§ **INSTRUCTION**:
Reproduce each line bearing the word "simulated".

§ **SOURCE DATA**:
========================

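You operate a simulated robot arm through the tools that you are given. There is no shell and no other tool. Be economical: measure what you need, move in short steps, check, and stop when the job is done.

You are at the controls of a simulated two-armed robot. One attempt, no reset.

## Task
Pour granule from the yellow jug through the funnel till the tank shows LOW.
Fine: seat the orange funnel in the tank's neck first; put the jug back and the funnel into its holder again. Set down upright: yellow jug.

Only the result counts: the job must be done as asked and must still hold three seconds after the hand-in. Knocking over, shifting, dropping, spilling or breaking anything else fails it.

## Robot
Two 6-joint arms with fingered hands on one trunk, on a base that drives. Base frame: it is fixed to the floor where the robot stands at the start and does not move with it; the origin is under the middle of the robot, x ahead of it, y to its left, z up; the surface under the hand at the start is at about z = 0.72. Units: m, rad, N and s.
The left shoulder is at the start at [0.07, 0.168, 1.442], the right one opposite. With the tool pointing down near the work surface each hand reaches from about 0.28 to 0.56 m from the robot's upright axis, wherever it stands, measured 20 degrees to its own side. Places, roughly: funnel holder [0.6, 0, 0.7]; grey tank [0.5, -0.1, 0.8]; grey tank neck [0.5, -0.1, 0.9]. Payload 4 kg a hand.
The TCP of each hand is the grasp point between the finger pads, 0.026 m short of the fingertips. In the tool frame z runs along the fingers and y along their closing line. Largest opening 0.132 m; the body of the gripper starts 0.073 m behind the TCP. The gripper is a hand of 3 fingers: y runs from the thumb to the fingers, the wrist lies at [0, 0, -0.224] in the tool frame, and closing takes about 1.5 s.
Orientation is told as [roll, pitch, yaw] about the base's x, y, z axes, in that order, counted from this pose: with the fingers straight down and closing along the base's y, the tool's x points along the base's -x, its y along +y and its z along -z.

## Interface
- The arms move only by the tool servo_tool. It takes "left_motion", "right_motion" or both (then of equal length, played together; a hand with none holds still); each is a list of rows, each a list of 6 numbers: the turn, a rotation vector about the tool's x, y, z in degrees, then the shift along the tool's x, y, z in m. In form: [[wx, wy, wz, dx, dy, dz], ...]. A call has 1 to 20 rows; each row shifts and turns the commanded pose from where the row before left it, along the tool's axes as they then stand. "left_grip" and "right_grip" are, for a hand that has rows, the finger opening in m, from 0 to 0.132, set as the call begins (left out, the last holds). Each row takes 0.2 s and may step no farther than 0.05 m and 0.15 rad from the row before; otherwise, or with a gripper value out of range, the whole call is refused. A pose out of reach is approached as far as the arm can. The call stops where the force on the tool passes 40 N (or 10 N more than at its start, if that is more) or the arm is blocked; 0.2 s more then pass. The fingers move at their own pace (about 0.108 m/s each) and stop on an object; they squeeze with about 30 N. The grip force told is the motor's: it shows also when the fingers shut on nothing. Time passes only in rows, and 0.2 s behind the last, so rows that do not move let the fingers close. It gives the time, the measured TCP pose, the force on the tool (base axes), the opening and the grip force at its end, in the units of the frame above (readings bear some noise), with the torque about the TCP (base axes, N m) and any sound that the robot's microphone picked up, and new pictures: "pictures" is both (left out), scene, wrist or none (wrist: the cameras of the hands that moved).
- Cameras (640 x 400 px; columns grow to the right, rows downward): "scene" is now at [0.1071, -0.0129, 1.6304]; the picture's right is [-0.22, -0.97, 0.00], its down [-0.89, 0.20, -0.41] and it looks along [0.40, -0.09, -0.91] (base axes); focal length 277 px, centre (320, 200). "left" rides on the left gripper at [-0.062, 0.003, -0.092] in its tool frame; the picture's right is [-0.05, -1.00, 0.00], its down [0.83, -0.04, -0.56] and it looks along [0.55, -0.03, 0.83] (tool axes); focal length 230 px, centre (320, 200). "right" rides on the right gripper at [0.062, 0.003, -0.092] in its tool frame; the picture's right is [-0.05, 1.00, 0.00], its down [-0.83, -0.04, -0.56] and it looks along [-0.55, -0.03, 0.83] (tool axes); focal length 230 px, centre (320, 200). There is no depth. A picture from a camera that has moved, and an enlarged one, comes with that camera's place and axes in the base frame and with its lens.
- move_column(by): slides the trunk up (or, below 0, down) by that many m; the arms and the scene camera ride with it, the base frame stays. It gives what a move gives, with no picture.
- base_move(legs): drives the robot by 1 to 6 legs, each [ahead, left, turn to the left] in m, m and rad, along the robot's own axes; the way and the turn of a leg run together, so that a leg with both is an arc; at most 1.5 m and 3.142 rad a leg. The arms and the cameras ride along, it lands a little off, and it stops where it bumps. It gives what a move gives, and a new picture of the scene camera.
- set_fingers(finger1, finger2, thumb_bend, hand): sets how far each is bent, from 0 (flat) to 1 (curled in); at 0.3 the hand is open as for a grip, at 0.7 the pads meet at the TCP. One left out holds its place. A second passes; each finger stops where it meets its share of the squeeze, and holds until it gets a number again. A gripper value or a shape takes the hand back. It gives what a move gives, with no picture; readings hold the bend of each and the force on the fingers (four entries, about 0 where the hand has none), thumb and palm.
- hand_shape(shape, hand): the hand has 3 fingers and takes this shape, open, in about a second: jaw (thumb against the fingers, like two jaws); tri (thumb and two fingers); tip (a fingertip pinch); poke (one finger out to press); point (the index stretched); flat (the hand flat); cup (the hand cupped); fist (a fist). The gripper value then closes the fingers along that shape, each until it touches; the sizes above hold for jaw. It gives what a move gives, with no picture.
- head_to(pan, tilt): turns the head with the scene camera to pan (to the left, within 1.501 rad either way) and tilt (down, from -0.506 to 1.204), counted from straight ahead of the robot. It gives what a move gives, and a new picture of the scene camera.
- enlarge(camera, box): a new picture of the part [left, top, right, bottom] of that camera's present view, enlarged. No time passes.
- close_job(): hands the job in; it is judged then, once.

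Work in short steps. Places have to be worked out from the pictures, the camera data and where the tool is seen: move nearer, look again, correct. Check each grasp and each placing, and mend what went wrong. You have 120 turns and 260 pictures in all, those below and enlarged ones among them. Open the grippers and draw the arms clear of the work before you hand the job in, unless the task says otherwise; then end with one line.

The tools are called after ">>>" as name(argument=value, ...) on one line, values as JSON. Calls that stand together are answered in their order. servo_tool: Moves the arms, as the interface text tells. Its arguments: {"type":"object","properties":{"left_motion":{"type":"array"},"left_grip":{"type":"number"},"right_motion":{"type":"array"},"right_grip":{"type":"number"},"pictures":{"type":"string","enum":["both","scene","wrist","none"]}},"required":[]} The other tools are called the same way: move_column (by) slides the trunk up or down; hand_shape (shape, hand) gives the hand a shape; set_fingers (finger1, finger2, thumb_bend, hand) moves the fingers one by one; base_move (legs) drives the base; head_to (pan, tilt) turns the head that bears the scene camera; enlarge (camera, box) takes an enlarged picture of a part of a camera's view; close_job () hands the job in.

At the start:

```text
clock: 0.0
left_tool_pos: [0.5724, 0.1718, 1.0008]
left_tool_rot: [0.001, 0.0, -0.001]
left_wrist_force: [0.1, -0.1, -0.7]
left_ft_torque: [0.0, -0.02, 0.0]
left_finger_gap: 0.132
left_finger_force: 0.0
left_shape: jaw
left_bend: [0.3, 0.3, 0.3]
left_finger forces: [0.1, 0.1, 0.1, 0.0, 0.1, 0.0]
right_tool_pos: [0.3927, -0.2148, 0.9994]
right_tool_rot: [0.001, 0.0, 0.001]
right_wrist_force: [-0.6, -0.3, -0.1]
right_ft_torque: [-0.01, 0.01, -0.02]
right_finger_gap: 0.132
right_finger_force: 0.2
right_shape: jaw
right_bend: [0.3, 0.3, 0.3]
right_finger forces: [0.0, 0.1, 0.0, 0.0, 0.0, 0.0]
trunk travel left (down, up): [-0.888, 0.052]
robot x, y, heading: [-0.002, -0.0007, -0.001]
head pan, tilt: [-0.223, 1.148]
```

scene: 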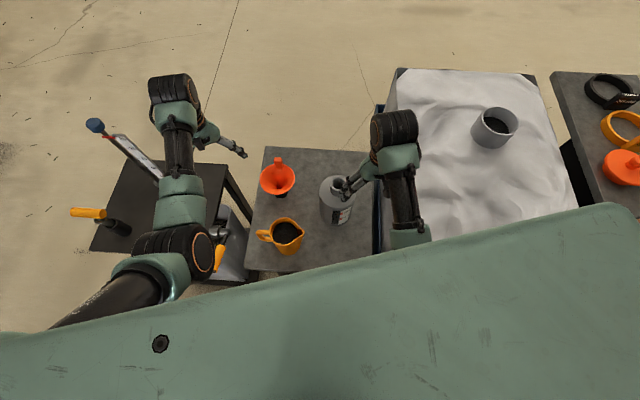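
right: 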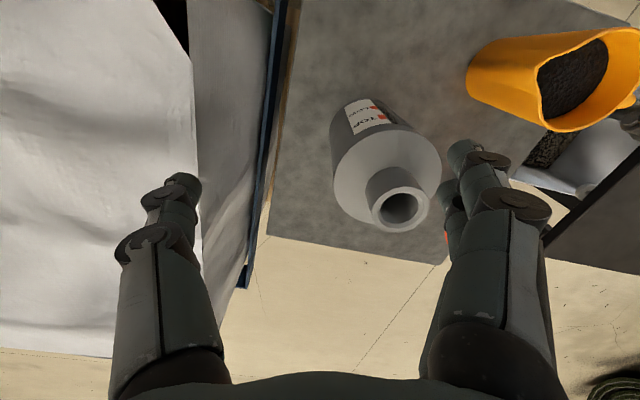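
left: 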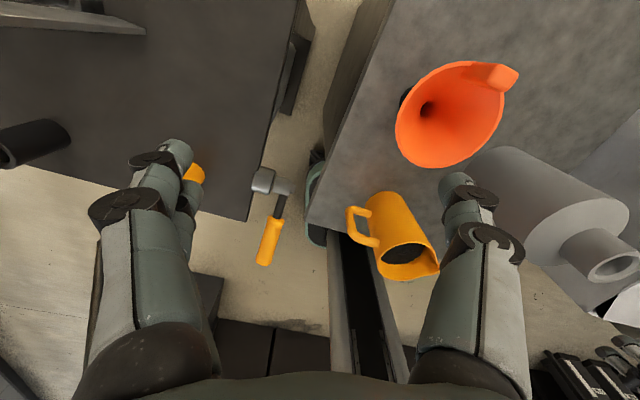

========================

§ **TASK RESPONSE**:
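You operate a simulated robot arm through the tools that you are given. There is no shell and no other tool. Be economical: measure what you need, move in short steps, check, and stop when the job is done.
You are at the controls of a simulated two-armed robot. One attempt, no reset.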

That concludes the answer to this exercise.